### Exercise description
Extract the listing in its entirety, keeping each line identical to the original. Use JSON: a list with one string for each line that is not empty.

### Information shown
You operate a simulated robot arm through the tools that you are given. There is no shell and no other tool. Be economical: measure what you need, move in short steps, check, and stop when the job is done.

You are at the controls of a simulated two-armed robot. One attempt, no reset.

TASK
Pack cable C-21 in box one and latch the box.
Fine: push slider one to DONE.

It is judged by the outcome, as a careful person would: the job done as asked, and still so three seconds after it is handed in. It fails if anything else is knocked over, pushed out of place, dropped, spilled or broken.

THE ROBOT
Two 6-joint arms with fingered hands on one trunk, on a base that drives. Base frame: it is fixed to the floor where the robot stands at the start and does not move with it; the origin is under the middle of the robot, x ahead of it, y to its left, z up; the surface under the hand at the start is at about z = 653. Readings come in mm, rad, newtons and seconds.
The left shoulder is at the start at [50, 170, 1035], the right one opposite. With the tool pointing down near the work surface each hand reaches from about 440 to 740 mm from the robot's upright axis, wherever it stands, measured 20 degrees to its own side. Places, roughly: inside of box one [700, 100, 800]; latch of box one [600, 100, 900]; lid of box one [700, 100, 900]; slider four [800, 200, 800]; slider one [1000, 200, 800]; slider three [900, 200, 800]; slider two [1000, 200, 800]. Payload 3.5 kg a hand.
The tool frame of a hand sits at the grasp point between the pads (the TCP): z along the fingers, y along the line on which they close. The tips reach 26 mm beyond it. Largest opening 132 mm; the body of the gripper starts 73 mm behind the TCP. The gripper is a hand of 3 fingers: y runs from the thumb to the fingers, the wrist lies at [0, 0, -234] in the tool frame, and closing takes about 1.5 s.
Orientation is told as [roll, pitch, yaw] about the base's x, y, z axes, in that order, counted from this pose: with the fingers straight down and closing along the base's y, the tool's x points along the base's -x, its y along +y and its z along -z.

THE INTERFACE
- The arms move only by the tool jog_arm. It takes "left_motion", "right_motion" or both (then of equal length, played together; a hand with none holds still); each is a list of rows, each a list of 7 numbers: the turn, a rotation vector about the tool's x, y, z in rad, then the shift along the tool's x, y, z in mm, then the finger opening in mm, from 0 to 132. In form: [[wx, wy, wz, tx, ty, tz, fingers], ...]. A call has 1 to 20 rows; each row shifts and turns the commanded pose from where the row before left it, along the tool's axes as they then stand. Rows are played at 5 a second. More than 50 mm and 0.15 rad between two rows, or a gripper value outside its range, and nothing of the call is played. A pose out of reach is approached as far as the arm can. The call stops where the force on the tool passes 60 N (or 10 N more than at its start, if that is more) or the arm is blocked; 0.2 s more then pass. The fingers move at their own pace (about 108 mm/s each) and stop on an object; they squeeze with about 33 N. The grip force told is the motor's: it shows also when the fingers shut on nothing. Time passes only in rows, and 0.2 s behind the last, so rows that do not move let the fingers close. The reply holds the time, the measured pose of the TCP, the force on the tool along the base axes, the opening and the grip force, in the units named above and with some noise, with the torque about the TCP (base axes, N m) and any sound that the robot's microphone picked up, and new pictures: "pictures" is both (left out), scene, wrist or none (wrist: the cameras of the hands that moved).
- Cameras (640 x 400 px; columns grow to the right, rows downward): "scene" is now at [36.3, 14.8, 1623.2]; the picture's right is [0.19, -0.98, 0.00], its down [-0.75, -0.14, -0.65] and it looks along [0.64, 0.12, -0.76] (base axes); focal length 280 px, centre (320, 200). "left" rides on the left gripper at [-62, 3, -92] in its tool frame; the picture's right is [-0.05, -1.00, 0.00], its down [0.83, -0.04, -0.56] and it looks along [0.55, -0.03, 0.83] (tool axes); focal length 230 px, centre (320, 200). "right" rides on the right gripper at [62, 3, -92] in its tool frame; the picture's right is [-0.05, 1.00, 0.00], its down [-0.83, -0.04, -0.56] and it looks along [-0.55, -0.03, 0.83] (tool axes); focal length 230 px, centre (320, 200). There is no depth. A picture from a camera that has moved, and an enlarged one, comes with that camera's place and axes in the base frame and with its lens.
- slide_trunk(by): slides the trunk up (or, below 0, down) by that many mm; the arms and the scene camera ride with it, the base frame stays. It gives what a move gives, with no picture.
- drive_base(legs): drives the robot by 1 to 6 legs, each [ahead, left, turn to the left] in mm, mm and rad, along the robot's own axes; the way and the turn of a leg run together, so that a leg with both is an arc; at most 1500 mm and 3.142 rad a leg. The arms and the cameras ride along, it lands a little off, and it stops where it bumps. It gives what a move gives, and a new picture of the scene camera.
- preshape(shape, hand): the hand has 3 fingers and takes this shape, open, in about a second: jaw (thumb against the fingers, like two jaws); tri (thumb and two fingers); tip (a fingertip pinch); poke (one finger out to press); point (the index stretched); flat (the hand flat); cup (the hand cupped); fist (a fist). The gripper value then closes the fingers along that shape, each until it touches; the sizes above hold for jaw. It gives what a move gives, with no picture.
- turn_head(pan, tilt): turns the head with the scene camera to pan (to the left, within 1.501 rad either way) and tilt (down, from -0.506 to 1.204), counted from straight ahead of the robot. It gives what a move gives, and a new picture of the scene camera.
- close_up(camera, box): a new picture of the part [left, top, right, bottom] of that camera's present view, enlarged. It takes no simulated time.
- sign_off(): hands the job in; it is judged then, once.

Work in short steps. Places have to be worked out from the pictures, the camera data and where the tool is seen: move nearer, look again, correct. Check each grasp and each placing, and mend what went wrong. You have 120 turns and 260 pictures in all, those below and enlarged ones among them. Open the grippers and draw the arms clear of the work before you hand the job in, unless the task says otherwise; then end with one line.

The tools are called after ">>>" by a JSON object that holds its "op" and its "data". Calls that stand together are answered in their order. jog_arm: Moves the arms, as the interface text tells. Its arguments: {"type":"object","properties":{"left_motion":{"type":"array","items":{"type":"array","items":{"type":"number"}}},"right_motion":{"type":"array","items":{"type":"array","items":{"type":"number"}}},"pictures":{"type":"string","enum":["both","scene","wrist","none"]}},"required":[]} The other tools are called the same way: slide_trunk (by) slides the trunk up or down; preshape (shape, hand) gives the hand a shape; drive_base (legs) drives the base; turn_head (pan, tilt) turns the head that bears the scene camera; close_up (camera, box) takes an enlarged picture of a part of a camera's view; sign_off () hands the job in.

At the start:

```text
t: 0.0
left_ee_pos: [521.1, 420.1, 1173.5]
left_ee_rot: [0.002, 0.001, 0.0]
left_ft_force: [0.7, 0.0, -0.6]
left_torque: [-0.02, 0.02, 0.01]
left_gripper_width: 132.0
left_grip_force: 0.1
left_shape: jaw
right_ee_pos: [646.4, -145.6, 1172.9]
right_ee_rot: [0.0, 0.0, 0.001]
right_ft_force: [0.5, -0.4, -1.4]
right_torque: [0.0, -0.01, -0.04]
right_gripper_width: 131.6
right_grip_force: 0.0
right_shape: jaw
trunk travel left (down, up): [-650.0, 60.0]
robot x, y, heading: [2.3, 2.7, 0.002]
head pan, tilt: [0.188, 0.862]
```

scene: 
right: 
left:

### Output of the exercise
[
  "You operate a simulated robot arm through the tools that you are given. There is no shell and no other tool. Be economical: measure what you need, move in short steps, check, and stop when the job is done.",
  "You are at the controls of a simulated two-armed robot. One attempt, no reset.",
  "TASK",
  "Pack cable C-21 in box one and latch the box.",
  "Fine: push slider one to DONE.",
  "It is judged by the outcome, as a careful person would: the job done as asked, and still so three seconds after it is handed in. It fails if anything else is knocked over, pushed out of place, dropped, spilled or broken.",
  "THE ROBOT",
  "Two 6-joint arms with fingered hands on one trunk, on a base that drives. Base frame: it is fixed to the floor where the robot stands at the start and does not move with it; the origin is under the middle of the robot, x ahead of it, y to its left, z up; the surface under the hand at the start is at about z = 653. Readings come in mm, rad, newtons and seconds.",
  "The left shoulder is at the start at [50, 170, 1035], the right one opposite. With the tool pointing down near the work surface each hand reaches from about 440 to 740 mm from the robot's upright axis, wherever it stands, measured 20 degrees to its own side. Places, roughly: inside of box one [700, 100, 800]; latch of box one [600, 100, 900]; lid of box one [700, 100, 900]; slider four [800, 200, 800]; slider one [1000, 200, 800]; slider three [900, 200, 800]; slider two [1000, 200, 800]. Payload 3.5 kg a hand.",
  "The tool frame of a hand sits at the grasp point between the pads (the TCP): z along the fingers, y along the line on which they close. The tips reach 26 mm beyond it. Largest opening 132 mm; the body of the gripper starts 73 mm behind the TCP. The gripper is a hand of 3 fingers: y runs from the thumb to the fingers, the wrist lies at [0, 0, -234] in the tool frame, and closing takes about 1.5 s.",
  "Orientation is told as [roll, pitch, yaw] about the base's x, y, z axes, in that order, counted from this pose: with the fingers straight down and closing along the base's y, the tool's x points along the base's -x, its y along +y and its z along -z.",
  "THE INTERFACE",
  "- The arms move only by the tool jog_arm. It takes \"left_motion\", \"right_motion\" or both (then of equal length, played together; a hand with none holds still); each is a list of rows, each a list of 7 numbers: the turn, a rotation vector about the tool's x, y, z in rad, then the shift along the tool's x, y, z in mm, then the finger opening in mm, from 0 to 132. In form: [[wx, wy, wz, tx, ty, tz, fingers], ...]. A call has 1 to 20 rows; each row shifts and turns the commanded pose from where the row before left it, along the tool's axes as they then stand. Rows are played at 5 a second. More than 50 mm and 0.15 rad between two rows, or a gripper value outside its range, and nothing of the call is played. A pose out of reach is approached as far as the arm can. The call stops where the force on the tool passes 60 N (or 10 N more than at its start, if that is more) or the arm is blocked; 0.2 s more then pass. The fingers move at their own pace (about 108 mm/s each) and stop on an object; they squeeze with about 33 N. The grip force told is the motor's: it shows also when the fingers shut on nothing. Time passes only in rows, and 0.2 s behind the last, so rows that do not move let the fingers close. The reply holds the time, the measured pose of the TCP, the force on the tool along the base axes, the opening and the grip force, in the units named above and with some noise, with the torque about the TCP (base axes, N m) and any sound that the robot's microphone picked up, and new pictures: \"pictures\" is both (left out), scene, wrist or none (wrist: the cameras of the hands that moved).",
  "- Cameras (640 x 400 px; columns grow to the right, rows downward): \"scene\" is now at [36.3, 14.8, 1623.2]; the picture's right is [0.19, -0.98, 0.00], its down [-0.75, -0.14, -0.65] and it looks along [0.64, 0.12, -0.76] (base axes); focal length 280 px, centre (320, 200). \"left\" rides on the left gripper at [-62, 3, -92] in its tool frame; the picture's right is [-0.05, -1.00, 0.00], its down [0.83, -0.04, -0.56] and it looks along [0.55, -0.03, 0.83] (tool axes); focal length 230 px, centre (320, 200). \"right\" rides on the right gripper at [62, 3, -92] in its tool frame; the picture's right is [-0.05, 1.00, 0.00], its down [-0.83, -0.04, -0.56] and it looks along [-0.55, -0.03, 0.83] (tool axes); focal length 230 px, centre (320, 200). There is no depth. A picture from a camera that has moved, and an enlarged one, comes with that camera's place and axes in the base frame and with its lens.",
  "- slide_trunk(by): slides the trunk up (or, below 0, down) by that many mm; the arms and the scene camera ride with it, the base frame stays. It gives what a move gives, with no picture.",
  "- drive_base(legs): drives the robot by 1 to 6 legs, each [ahead, left, turn to the left] in mm, mm and rad, along the robot's own axes; the way and the turn of a leg run together, so that a leg with both is an arc; at most 1500 mm and 3.142 rad a leg. The arms and the cameras ride along, it lands a little off, and it stops where it bumps. It gives what a move gives, and a new picture of the scene camera.",
  "- preshape(shape, hand): the hand has 3 fingers and takes this shape, open, in about a second: jaw (thumb against the fingers, like two jaws); tri (thumb and two fingers); tip (a fingertip pinch); poke (one finger out to press); point (the index stretched); flat (the hand flat); cup (the hand cupped); fist (a fist). The gripper value then closes the fingers along that shape, each until it touches; the sizes above hold for jaw. It gives what a move gives, with no picture.",
  "- turn_head(pan, tilt): turns the head with the scene camera to pan (to the left, within 1.501 rad either way) and tilt (down, from -0.506 to 1.204), counted from straight ahead of the robot. It gives what a move gives, and a new picture of the scene camera.",
  "- close_up(camera, box): a new picture of the part [left, top, right, bottom] of that camera's present view, enlarged. It takes no simulated time.",
  "- sign_off(): hands the job in; it is judged then, once.",
  "Work in short steps. Places have to be worked out from the pictures, the camera data and where the tool is seen: move nearer, look again, correct. Check each grasp and each placing, and mend what went wrong. You have 120 turns and 260 pictures in all, those below and enlarged ones among them. Open the grippers and draw the arms clear of the work before you hand the job in, unless the task says otherwise; then end with one line.",
  "The tools are called after \">>>\" by a JSON object that holds its \"op\" and its \"data\". Calls that stand together are answered in their order. jog_arm: Moves the arms, as the interface text tells. Its arguments: {\"type\":\"object\",\"properties\":{\"left_motion\":{\"type\":\"array\",\"items\":{\"type\":\"array\",\"items\":{\"type\":\"number\"}}},\"right_motion\":{\"type\":\"array\",\"items\":{\"type\":\"array\",\"items\":{\"type\":\"number\"}}},\"pictures\":{\"type\":\"string\",\"enum\":[\"both\",\"scene\",\"wrist\",\"none\"]}},\"required\":[]} The other tools are called the same way: slide_trunk (by) slides the trunk up or down; preshape (shape, hand) gives the hand a shape; drive_base (legs) drives the base; turn_head (pan, tilt) turns the head that bears the scene camera; close_up (camera, box) takes an enlarged picture of a part of a camera's view; sign_off () hands the job in.",
  "At the start:",
  "```text",
  "t: 0.0",
  "left_ee_pos: [521.1, 420.1, 1173.5]",
  "left_ee_rot: [0.002, 0.001, 0.0]",
  "left_ft_force: [0.7, 0.0, -0.6]",
  "left_torque: [-0.02, 0.02, 0.01]",
  "left_gripper_width: 132.0",
  "left_grip_force: 0.1",
  "left_shape: jaw",
  "right_ee_pos: [646.4, -145.6, 1172.9]",
  "right_ee_rot: [0.0, 0.0, 0.001]",
  "right_ft_force: [0.5, -0.4, -1.4]",
  "right_torque: [0.0, -0.01, -0.04]",
  "right_gripper_width: 131.6",
  "right_grip_force: 0.0",
  "right_shape: jaw",
  "trunk travel left (down, up): [-650.0, 60.0]",
  "robot x, y, heading: [2.3, 2.7, 0.002]",
  "head pan, tilt: [0.188, 0.862]",
  "```",
  "scene: ",
  "right: ",
  "left:"
]